Ralf Wintergerst: Angesichts des geplanten Baus neuer, Milliarden-schwerer Halbleiter-Fabriken fordert der Präsident des Digitalverbands Bitkom eine staatliche Fachkräfte-Offensive. © Imago/Jürgen Heinrich

In Ostdeutschland wollen Intel, TSMC und Infineon Milliarden in neue Chip-Fabriken investieren. Doch in der Branche wachsen die Sorgen, dass die nötigen Fachkräfte fehlen könnten, um sie zu betreiben.

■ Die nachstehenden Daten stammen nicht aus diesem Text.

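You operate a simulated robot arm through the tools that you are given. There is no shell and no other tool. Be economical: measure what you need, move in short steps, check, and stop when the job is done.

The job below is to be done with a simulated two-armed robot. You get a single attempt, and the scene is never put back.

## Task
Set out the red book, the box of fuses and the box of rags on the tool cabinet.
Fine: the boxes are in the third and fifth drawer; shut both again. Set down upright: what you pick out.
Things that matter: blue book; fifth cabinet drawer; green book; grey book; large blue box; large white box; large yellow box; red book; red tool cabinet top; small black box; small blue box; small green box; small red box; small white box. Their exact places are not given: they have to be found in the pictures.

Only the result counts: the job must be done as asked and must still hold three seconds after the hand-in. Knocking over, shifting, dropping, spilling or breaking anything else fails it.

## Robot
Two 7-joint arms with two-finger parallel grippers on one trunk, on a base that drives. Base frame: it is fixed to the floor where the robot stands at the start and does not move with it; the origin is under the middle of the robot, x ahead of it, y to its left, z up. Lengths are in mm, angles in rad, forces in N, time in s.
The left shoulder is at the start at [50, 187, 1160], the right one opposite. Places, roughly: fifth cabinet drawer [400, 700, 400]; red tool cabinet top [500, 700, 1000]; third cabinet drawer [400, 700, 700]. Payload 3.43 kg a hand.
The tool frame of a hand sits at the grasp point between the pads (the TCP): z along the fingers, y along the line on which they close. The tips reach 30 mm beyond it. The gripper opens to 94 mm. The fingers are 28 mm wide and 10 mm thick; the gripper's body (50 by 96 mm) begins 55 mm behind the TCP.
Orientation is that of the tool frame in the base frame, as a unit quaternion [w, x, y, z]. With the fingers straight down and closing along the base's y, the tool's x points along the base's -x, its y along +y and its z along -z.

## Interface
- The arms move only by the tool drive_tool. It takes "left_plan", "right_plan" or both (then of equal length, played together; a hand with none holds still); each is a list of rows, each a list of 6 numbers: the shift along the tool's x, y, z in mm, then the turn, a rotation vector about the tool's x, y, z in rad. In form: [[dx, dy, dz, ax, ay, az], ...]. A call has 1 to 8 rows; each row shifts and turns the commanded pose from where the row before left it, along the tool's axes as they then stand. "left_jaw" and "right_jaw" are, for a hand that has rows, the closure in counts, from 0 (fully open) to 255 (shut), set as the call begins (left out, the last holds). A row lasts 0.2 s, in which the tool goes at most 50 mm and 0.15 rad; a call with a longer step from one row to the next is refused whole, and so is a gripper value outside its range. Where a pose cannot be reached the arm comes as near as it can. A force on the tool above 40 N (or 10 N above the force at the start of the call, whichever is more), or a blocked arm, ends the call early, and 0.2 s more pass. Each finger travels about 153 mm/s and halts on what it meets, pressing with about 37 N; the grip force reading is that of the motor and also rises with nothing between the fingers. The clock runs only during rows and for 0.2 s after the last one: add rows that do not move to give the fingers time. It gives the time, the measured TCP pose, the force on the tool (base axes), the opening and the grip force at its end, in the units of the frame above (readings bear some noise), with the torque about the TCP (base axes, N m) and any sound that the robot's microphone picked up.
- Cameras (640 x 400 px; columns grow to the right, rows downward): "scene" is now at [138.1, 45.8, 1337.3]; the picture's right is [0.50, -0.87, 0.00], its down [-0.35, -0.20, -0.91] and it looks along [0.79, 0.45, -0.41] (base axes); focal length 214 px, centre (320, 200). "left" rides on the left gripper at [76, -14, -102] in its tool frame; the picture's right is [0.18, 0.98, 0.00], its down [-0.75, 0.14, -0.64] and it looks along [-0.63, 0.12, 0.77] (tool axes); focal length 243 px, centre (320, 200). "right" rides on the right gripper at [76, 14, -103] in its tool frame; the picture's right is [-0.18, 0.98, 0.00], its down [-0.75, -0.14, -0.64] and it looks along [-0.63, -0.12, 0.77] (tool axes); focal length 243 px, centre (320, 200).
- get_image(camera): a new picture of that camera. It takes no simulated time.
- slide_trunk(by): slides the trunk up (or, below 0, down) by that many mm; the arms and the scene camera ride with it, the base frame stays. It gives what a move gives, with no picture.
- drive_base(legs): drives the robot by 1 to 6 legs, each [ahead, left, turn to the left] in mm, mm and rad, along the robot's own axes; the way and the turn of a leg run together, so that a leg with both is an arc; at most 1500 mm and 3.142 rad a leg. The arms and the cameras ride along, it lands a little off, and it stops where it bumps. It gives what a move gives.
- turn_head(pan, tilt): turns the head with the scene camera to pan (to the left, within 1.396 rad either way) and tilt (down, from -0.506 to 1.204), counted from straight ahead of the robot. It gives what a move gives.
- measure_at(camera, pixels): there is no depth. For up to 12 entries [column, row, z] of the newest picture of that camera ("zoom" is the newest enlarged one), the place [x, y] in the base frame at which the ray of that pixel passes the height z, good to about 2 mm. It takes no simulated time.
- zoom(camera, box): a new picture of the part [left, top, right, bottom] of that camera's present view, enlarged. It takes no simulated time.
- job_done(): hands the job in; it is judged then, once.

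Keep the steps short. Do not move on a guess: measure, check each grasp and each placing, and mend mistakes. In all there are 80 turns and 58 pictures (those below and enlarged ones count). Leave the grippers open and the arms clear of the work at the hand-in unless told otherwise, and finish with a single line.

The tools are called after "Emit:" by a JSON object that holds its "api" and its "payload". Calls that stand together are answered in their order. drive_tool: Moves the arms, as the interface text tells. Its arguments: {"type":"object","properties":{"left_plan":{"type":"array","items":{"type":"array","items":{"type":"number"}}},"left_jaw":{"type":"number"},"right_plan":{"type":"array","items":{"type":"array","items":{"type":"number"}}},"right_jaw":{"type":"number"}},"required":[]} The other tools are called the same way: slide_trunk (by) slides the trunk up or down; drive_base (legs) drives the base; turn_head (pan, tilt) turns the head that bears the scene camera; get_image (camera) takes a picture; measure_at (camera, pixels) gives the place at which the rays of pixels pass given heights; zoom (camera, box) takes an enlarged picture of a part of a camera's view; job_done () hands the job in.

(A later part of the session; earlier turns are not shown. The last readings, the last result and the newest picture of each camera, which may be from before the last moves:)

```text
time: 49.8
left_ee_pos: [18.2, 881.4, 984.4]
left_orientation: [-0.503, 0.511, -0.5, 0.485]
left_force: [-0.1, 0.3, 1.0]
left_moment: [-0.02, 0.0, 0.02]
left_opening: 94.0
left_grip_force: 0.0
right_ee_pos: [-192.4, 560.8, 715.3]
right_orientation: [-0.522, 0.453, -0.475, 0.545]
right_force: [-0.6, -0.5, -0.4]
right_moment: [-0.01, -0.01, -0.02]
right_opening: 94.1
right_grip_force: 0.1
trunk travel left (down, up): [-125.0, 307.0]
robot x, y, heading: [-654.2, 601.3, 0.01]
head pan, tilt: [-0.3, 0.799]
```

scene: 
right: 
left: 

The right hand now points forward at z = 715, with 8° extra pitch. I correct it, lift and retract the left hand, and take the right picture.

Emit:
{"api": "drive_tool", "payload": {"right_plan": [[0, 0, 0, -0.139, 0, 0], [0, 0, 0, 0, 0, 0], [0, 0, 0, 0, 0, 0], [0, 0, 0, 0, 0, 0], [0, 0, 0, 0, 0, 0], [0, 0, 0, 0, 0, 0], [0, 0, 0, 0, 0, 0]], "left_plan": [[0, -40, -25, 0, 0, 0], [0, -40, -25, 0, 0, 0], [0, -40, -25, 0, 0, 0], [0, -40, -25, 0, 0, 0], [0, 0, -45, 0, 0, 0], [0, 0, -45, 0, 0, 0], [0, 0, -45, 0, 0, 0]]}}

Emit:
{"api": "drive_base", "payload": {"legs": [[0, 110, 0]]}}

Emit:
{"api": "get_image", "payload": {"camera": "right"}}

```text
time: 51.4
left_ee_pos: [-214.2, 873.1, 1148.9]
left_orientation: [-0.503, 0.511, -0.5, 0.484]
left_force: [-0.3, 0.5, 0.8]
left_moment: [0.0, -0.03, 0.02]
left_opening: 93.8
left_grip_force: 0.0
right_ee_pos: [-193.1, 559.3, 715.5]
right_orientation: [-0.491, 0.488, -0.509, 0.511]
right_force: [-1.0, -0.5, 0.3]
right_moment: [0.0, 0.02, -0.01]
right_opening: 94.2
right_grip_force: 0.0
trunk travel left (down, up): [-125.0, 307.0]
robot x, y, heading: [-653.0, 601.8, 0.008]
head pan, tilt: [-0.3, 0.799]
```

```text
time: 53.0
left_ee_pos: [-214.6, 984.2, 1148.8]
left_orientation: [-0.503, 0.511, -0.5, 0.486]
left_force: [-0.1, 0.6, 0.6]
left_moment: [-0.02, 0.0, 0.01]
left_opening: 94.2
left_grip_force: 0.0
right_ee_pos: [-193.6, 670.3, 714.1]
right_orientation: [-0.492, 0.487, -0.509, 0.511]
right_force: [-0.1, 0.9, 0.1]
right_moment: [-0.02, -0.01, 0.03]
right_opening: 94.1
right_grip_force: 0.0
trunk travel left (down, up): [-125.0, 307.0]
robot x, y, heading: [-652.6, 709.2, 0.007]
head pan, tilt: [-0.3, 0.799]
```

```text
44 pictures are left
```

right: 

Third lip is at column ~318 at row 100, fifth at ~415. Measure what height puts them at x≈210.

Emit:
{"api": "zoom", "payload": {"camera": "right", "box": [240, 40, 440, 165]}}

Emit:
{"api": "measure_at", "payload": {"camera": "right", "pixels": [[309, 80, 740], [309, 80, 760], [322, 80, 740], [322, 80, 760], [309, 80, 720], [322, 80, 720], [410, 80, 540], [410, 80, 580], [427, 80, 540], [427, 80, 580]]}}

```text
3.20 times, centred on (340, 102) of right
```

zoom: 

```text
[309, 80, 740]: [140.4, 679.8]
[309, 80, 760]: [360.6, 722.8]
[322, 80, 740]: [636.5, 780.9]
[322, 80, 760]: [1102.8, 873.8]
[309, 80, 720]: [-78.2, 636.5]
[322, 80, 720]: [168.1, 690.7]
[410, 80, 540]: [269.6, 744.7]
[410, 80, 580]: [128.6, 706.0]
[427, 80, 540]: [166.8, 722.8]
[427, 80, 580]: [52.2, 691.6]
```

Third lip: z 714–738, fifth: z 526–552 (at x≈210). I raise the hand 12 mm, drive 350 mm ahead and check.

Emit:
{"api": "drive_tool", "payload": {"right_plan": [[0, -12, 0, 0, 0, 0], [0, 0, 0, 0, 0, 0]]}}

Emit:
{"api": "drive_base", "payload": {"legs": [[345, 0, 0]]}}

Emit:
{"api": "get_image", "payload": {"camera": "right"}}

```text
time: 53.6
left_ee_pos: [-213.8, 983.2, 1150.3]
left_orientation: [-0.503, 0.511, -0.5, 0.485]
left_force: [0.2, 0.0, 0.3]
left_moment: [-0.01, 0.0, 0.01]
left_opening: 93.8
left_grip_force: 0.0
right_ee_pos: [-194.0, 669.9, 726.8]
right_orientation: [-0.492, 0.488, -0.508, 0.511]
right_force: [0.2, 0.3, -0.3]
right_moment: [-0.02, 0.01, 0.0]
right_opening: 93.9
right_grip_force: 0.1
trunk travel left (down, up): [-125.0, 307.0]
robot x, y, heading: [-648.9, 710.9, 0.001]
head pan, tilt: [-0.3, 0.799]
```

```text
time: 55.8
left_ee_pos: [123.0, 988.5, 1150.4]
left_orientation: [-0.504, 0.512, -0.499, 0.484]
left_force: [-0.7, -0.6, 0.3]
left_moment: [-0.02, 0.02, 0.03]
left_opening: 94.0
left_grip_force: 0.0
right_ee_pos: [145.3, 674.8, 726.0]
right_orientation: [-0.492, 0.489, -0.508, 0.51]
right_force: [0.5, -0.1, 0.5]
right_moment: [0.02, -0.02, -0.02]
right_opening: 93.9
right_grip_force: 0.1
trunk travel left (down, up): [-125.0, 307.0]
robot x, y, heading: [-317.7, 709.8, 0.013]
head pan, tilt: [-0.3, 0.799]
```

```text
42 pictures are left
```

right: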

München – Der Präsident des Branchenverbands Bitkom, Ralf Wintergerst, hat angesichts des geplanten Baus neuer Halbleiter-Fabriken in Dresden und Magdeburg eine umfassende Fachkräfte-Offensive angemahnt. „Wenn wir die neuen Chip-Fabriken mit Milliardenbeträgen aus Steuergeldern fördern, dann brauchen wir auch finanzielle Mittel für die Ausbildung von Fachkräften, die dort arbeiten sollen, ganz gleich, ob vom Bund oder von den Ländern“, sagte Wintergerst gegenüber IPPEN.MEDIA. „Wer A sagt, muss auch B sagen.“

Zuletzt gab es laut Bitkom in Deutschland insgesamt 137.000 offene Stellen für IT-Fachkräfte. Dieses Problem werde sich „in den kommenden Jahren noch verschärfen, wenn nicht konsequent gegensteuert wird – und hier ist die Politik gefragt“, sagte Wintergerst, im Hauptberuf Chef des traditionsreichen Münchner Banknotendruckers und Chipkarten-Konzerns Giesecke+Devrient (G+D).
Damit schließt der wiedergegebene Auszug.